Your veterinarian is an excellent resource for developing a weight-loss program for your dog. They will recommend a specific food and portion per day and provide guidance about how to deliver that portion based on lifestyle, convenience, and your dog’s individual needs.

"Your veterinarian is an excellent resource for developing a weight-loss program for your dog."

If there is already evidence of OA, reducing inflammation and pain will help your dog become more active, which in turn will lead to weight loss.
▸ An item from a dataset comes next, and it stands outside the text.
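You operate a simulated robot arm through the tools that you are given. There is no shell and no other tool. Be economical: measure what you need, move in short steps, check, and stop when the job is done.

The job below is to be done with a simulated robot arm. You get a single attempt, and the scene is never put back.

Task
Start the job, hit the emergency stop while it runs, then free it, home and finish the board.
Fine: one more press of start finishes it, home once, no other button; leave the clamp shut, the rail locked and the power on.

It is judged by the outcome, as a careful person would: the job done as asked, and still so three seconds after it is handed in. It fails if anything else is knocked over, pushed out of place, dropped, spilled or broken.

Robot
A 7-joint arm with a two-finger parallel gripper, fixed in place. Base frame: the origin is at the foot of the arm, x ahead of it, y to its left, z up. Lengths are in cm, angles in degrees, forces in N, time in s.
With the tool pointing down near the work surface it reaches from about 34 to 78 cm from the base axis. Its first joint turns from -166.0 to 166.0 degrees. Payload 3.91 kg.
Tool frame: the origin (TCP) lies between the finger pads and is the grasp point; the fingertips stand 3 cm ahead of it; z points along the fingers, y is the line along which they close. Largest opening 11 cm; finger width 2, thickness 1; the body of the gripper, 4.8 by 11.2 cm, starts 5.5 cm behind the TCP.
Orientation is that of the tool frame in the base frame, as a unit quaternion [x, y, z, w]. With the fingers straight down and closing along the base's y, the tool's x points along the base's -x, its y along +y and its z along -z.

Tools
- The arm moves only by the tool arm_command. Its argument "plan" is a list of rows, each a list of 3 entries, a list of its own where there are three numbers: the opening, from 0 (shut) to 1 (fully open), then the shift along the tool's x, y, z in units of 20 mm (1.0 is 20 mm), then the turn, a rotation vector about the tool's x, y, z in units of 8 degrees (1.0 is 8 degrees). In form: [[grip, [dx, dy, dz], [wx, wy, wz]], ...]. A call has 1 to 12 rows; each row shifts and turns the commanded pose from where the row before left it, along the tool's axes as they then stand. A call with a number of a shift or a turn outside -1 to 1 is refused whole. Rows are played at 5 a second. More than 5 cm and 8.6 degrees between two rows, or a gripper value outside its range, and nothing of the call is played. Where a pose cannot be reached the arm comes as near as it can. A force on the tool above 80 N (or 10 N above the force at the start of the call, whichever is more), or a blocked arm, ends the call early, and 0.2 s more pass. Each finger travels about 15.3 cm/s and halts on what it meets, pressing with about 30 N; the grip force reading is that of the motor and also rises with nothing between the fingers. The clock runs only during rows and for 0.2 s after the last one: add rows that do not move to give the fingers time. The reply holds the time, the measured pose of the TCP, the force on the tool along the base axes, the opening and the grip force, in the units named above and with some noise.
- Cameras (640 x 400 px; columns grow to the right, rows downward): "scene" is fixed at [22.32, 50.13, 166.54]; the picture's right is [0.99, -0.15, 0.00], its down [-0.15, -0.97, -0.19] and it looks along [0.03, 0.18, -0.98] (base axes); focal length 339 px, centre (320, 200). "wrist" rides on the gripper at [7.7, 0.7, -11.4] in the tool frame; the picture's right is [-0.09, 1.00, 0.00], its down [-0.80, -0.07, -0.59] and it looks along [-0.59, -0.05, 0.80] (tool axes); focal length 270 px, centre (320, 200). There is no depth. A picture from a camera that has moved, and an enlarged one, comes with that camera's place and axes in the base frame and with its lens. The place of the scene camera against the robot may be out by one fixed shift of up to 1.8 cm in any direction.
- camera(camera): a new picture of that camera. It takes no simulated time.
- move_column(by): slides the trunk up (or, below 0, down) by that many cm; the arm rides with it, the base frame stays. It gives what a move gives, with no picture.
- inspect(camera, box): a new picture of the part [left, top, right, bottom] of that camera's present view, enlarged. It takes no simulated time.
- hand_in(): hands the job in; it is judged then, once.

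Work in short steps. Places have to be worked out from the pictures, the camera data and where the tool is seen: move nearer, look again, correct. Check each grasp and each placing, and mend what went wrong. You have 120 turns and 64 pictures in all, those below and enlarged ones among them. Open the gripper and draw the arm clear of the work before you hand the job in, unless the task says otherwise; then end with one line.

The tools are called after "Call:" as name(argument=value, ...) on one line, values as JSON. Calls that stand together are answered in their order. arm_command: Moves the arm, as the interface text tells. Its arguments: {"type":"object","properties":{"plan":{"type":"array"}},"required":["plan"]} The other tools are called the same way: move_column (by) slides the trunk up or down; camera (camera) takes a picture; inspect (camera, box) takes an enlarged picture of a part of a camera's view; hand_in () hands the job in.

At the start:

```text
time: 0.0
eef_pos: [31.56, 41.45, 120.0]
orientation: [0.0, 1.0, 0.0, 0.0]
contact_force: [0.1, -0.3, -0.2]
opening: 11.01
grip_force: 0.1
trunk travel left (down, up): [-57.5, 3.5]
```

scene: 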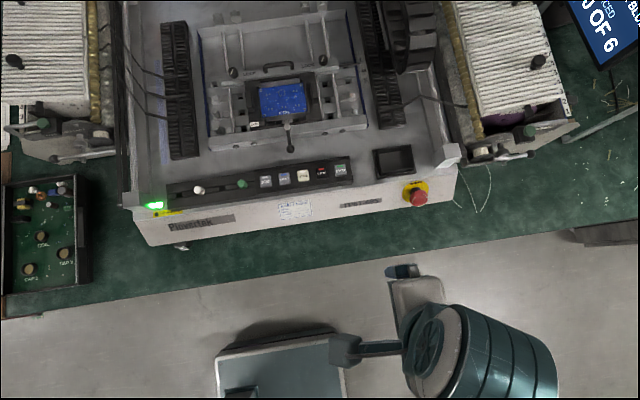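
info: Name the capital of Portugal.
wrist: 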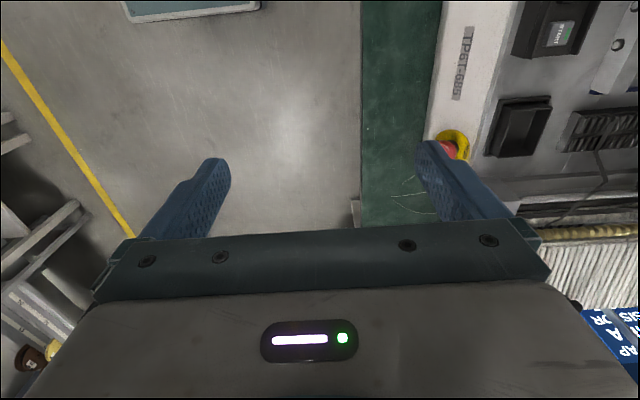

See the handout “Overweight, Obesity, and Pain in Dogs: Prevention and Action Plans” for more ideas to get your dog’s weight and body condition score to an ideal level for the highest quality of life.

What is the take-home message?

Fat cells contribute to inflammation. Inflammation causes pain. Therefore, carrying extra fat cells contributes to dogs living in chronic pain. The path to successful weight loss includes a partnership between the dog owner and their family veterinarian. Together, they must collaborate to set goals, monitor pain management strategies, and track results over time.

Regular weigh-ins and body condition checks will be necessary to determine when or how to adjust food portions or diets. Once an appropriate weight or body condition score has been reached, the veterinarian and dog owner can shift to monitoring weight, while feeding to maintain lost weight and gradually increasing daily activity.